Menon, Vapal P. The Transfer of Power in India. London: Longmans, Green, 1957. In this volume, written at the behest of Patel, Menon examines India’s constitutional history and the mechanisms that Patel and others used to effect a transfer of power from Great Britain to the centralized Indian government. Menon’s account is straightforward, devoid of unnecessary verbiage, and a valuable and scholarly record of events that were at the time often confusing.

Moraes, Frank. Witness to an Era: India 1920 to the Present Day. London: Weidenfeld & Nicolson, 1973. Moraes, former war correspondent for the Times of India, was present at almost every step of India’s road to independence and offers a personal account of the leadership of the movement. His insights and recollections of Indian life before and after independence are accessible, and his understanding of Patel’s difficult position enlightening.

Patel, Sardar. Sardar Patel: In Tune with the Millions. Edited by C. M. Nandurkar. Ahmadabad: Navajivan Press, 1975. A chronological collection of Patel’s speeches and writings during the period 1947-1950. Nandurkar has selected those writings that shed the most light on Patel’s work across India to unify the nation and has traced Patel’s attitudes toward those who placed personal gain above that unity. While a difficult volume if used as an introduction to Patel, it provides much primary information on the way in which Patel’s mind worked and his hopes for India’s future.

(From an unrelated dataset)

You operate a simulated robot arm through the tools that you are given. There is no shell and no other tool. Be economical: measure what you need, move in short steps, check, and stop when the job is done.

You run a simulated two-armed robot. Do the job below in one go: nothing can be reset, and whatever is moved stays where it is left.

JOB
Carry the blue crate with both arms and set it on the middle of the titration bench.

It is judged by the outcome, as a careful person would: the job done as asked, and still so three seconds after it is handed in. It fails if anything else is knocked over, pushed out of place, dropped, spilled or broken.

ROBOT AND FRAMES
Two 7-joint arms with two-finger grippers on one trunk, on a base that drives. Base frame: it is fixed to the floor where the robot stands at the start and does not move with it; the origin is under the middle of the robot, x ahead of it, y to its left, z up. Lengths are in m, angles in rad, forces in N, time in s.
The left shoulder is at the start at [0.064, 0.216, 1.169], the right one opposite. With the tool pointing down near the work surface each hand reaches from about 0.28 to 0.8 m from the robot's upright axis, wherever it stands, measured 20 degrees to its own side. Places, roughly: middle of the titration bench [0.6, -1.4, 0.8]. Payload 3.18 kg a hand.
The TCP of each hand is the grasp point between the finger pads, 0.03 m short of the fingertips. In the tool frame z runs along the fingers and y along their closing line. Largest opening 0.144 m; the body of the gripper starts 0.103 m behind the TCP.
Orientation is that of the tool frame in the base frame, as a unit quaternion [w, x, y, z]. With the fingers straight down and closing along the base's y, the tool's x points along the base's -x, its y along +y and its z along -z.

Subramanya Menon, K.P. Homage to Sardar Patel. Bombay: Patel Institute, 1976. Menon’s extensive examination of the relationship between Nehru and Patel and his role as the “Bismarck of India.” Menon dwells on Patel’s devotion to India and his loyalty to principle, although he points out it was often at odds with Nehru’s convictions.

Weber, Thomas. Gandhi as Disciple and Mentor. New York: Cambridge University Press, 2004. Includes information about Gandhi’s relationship with Patel and its influence on Patel’s political ideas and career.